● **GOAL OF THE EXERCISE**: From the listing below, copy only the lines from the line that contains "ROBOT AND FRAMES" to the line that contains "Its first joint", counting those two lines as part of the copy. Leave out blank lines and number the others, starting at 1.
-- Begin --
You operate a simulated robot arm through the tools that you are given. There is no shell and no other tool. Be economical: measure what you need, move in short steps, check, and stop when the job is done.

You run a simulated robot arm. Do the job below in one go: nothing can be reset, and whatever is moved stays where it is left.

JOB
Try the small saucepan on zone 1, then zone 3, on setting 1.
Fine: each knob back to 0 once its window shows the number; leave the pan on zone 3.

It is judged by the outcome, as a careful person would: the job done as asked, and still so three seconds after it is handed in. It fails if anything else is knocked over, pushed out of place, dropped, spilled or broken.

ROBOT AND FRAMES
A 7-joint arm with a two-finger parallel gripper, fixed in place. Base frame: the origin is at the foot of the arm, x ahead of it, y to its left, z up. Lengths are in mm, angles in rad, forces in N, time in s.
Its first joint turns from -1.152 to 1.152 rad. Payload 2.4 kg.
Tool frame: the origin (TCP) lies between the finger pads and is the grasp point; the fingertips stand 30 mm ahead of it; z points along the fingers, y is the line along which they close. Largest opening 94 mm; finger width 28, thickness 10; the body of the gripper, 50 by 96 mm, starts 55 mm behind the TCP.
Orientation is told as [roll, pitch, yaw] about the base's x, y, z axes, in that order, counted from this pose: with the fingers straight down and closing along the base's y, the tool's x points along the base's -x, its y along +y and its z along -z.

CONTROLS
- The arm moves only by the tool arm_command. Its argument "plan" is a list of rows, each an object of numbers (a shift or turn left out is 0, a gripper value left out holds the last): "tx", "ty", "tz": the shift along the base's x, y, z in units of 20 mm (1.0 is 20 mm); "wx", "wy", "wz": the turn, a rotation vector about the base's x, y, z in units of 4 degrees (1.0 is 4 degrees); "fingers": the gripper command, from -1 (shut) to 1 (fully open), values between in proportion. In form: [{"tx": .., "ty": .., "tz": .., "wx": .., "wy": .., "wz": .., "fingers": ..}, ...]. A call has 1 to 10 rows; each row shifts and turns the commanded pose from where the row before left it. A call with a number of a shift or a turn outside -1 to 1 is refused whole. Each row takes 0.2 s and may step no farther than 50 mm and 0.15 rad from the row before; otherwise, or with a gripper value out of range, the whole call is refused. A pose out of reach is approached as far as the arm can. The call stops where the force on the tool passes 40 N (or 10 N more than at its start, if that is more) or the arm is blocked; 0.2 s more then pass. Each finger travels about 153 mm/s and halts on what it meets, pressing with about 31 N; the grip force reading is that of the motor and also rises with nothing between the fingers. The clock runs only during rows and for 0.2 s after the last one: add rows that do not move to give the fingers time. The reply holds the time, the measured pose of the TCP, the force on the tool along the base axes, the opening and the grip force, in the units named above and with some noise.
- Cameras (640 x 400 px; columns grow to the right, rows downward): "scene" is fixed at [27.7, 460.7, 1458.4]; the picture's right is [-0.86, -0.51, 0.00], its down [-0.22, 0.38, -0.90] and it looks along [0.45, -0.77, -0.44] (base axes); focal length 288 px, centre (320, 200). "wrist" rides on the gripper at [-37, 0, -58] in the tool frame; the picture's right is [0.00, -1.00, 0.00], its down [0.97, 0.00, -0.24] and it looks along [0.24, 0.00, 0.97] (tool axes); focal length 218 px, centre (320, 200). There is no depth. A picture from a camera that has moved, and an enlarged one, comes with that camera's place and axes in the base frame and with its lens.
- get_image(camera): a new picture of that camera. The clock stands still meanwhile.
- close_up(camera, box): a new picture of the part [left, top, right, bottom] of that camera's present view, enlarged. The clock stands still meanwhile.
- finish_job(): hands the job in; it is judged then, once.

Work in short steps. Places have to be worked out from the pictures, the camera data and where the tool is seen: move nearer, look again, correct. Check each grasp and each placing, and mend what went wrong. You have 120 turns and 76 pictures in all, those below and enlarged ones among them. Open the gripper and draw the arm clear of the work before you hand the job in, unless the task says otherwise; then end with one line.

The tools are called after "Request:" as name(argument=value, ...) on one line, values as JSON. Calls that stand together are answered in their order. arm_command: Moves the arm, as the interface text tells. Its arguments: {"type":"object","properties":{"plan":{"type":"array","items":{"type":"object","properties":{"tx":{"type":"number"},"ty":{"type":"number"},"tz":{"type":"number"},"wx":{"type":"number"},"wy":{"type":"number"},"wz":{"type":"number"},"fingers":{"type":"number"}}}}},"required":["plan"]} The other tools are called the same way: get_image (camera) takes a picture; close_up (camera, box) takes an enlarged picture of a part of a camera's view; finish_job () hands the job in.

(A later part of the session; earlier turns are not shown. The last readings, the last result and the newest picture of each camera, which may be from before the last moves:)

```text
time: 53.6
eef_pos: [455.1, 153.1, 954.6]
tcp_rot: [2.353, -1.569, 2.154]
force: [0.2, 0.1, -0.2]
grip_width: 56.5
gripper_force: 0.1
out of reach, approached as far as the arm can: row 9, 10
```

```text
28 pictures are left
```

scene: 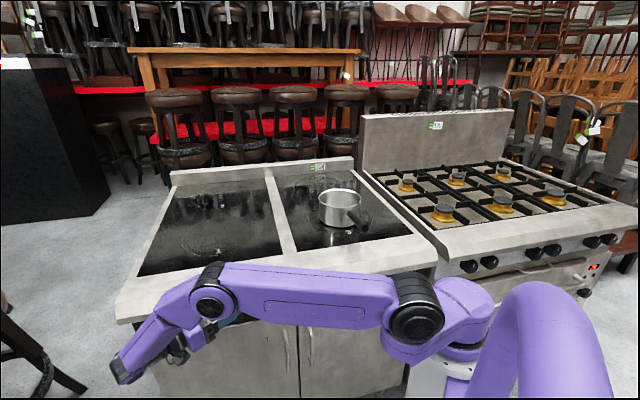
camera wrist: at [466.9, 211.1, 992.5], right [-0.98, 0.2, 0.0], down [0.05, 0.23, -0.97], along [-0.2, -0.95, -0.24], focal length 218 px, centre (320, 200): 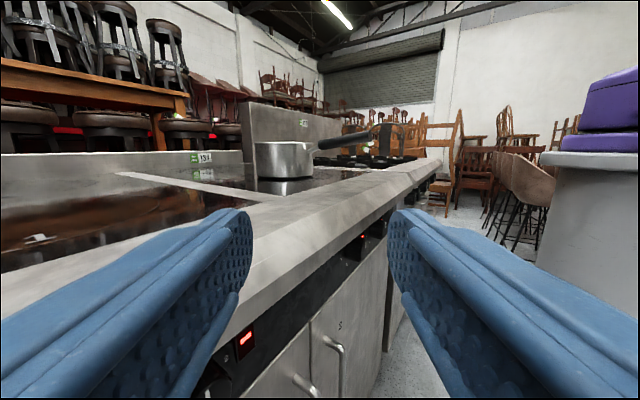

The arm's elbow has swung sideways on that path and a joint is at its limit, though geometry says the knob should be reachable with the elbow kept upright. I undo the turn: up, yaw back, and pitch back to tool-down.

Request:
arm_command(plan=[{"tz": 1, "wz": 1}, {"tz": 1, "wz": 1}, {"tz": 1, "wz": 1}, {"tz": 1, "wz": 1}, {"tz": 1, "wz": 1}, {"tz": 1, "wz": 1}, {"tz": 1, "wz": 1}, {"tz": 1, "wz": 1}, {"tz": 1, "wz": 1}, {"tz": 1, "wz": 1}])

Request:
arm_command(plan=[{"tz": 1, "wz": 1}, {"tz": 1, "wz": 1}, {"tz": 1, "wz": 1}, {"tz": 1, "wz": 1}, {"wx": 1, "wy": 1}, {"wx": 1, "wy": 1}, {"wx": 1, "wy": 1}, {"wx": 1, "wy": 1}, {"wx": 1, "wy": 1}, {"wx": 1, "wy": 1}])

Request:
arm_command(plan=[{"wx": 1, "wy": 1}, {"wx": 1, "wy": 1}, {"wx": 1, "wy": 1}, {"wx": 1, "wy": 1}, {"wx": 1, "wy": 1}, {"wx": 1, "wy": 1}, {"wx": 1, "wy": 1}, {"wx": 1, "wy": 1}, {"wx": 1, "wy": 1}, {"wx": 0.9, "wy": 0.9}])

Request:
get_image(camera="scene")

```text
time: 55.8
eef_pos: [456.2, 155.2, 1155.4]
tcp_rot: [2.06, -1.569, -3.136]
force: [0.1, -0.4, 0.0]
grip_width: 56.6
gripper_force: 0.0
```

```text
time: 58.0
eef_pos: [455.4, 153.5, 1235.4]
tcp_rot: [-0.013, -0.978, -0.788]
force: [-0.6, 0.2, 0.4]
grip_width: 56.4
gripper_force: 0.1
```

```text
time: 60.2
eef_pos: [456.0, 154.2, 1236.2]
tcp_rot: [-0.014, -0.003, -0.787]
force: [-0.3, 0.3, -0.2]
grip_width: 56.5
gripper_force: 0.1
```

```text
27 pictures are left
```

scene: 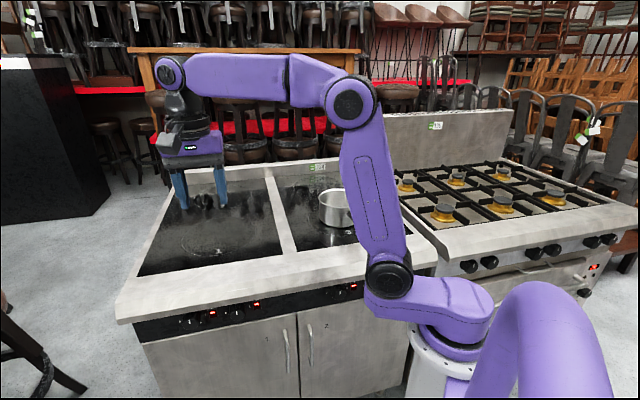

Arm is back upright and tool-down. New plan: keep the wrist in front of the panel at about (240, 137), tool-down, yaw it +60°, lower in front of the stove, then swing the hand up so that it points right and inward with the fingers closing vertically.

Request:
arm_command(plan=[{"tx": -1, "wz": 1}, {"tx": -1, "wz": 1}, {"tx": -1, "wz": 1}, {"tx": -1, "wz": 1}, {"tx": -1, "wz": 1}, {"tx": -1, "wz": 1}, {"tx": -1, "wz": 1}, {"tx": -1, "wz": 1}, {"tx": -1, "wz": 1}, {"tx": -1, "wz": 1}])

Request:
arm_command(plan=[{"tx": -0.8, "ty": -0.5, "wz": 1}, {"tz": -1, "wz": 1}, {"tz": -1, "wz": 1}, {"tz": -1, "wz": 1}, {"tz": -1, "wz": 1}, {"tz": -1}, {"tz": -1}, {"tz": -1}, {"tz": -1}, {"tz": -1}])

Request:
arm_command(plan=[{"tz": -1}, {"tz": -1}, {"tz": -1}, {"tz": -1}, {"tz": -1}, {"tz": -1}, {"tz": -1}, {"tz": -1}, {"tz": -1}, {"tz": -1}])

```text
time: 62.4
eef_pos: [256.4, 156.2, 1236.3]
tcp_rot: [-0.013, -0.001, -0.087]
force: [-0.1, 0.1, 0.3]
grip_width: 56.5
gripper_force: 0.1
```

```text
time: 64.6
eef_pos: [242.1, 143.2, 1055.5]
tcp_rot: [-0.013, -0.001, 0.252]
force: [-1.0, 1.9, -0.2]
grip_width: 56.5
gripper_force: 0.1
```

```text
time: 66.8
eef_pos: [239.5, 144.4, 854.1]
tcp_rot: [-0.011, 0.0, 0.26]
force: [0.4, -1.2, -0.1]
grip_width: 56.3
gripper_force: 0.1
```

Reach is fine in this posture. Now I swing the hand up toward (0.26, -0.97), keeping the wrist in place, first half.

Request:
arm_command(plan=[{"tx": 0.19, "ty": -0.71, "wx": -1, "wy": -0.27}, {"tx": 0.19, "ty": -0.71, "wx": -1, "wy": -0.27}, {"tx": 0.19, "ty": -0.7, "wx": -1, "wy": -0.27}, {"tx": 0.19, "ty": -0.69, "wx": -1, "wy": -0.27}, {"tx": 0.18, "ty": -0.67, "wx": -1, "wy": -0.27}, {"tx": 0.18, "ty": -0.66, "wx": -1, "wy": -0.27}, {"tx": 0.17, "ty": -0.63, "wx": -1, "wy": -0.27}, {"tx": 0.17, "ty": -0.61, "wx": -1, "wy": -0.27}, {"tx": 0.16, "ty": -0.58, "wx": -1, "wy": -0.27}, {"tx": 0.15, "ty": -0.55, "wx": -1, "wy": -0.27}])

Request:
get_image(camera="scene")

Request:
-- End --
● **RESPONSE**:
1. ROBOT AND FRAMES
2. A 7-joint arm with a two-finger parallel gripper, fixed in place. Base frame: the origin is at the foot of the arm, x ahead of it, y to its left, z up. Lengths are in mm, angles in rad, forces in N, time in s.
3. Its first joint turns from -1.152 to 1.152 rad. Payload 2.4 kg.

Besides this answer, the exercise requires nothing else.